I don’t want to go to the memorial, but I want to HAVE gone. I don’t know how to decide. Disappointment my sister if I don’t. Upset my daughter if I do. (Another story).
I tell my sister I want to come to see her in June.
“You don’t want to come to the memorial.” More like an accusation than a question.
“Well, it would be hard for me and I would rather spend time with you in June.” I don’t tell her I am too COVID phobic to be in a crowd of 700 people, too sensitive to socialize with even a smaller segment, too exhausted to take the train and stay over and get back the next day, too committed to clients to take the time off and then again in June and then the other complication. I wasn’t close to him.
I miss my sister. She hasn’t needed me since a few days after he died, surrounded as she is by friends, family, hired helpers. I feel superfluous. Even though she doesn’t need me, I know my absence at the memorial will be marked down in the black book. Not viciously, but noticed. Well, it might be ME putting me in the black book.
I get up to make morning oatmeal and am distracted by the plant I tripped over last night, its rich soil still strewn across the wood floor. Something has been wrong with her since I brought her home a couple of weeks ago.

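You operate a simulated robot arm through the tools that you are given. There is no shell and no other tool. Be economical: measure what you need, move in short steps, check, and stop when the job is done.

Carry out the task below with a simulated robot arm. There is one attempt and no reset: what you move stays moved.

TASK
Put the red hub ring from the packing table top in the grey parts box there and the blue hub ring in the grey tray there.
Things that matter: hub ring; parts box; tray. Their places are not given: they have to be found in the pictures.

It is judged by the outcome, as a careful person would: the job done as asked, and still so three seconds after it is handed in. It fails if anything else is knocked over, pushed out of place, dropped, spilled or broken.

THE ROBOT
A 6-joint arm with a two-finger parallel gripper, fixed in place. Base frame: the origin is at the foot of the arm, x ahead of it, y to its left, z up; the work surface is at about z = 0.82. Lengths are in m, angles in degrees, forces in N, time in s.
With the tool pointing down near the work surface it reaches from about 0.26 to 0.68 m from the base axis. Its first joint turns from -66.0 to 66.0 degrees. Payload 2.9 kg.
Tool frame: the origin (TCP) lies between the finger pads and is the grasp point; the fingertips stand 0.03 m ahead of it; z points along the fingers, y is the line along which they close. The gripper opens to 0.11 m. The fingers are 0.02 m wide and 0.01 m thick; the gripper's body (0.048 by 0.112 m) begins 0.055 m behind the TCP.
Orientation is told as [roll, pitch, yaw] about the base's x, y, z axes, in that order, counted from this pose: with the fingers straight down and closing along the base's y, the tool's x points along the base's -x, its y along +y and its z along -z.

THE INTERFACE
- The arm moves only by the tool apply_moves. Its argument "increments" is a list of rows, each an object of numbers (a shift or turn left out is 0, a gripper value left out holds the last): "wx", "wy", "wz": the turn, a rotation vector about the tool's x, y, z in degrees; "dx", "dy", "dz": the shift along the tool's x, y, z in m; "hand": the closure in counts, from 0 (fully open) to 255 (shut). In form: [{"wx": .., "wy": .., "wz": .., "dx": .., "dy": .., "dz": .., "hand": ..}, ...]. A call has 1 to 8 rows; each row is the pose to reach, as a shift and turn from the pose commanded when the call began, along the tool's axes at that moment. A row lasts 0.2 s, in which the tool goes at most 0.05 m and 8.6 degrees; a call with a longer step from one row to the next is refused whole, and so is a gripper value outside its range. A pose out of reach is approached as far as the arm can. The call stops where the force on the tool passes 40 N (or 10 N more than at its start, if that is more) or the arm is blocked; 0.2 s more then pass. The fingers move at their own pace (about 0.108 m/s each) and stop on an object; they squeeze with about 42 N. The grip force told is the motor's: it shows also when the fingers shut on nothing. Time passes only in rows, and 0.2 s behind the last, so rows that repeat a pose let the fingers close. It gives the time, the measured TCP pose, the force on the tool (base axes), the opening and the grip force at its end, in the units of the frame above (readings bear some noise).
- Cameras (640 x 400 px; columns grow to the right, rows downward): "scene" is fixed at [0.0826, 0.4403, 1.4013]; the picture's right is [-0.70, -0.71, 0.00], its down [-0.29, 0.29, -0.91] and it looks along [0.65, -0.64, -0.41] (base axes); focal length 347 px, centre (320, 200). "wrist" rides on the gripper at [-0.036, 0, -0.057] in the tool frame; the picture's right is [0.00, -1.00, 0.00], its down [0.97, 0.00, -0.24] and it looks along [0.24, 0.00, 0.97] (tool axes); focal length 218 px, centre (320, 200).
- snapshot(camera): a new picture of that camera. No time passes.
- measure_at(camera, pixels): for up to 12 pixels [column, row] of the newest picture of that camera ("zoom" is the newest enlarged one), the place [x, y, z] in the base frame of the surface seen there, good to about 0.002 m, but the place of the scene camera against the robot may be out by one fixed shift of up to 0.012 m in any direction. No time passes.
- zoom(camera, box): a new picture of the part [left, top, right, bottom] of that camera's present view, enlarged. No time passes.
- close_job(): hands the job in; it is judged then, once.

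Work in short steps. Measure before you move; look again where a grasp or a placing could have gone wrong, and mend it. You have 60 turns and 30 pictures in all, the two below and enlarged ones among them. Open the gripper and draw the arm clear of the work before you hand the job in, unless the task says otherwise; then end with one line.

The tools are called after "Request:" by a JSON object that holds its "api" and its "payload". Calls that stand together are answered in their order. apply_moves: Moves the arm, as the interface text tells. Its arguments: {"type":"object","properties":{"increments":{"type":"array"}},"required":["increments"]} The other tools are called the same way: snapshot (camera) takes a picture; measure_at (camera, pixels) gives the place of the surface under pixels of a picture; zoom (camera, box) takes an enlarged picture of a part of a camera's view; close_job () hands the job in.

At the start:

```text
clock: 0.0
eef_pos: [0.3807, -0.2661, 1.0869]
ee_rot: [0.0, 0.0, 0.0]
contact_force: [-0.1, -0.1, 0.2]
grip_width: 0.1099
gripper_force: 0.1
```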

One by one its beautiful spiked maple-tree-like leaves, with speckled array of shades of green and white have been shriveling and turning an ominous brown. One by one I clipped them off. Now the top of the stem is brown, I clip that, and another wilted leaf until it is down to just a couple of small hopeful undecorated juveniles.
Somehow returning the soil to the pot, clipping away its decay and debris cheered me up. Something to care for. A small, undemanding simple thing. Not the overwhelming too complex trip to the city. For now, I will stick with my ailing plant friend who soothes my equally ailing heart. Love comes in mysterious ways.
"I am tired of doom & gloom, but it is stuck to me." I appreciate this acknowledgement of the real. "I want to HAVE gone." Yes, a fine distinction!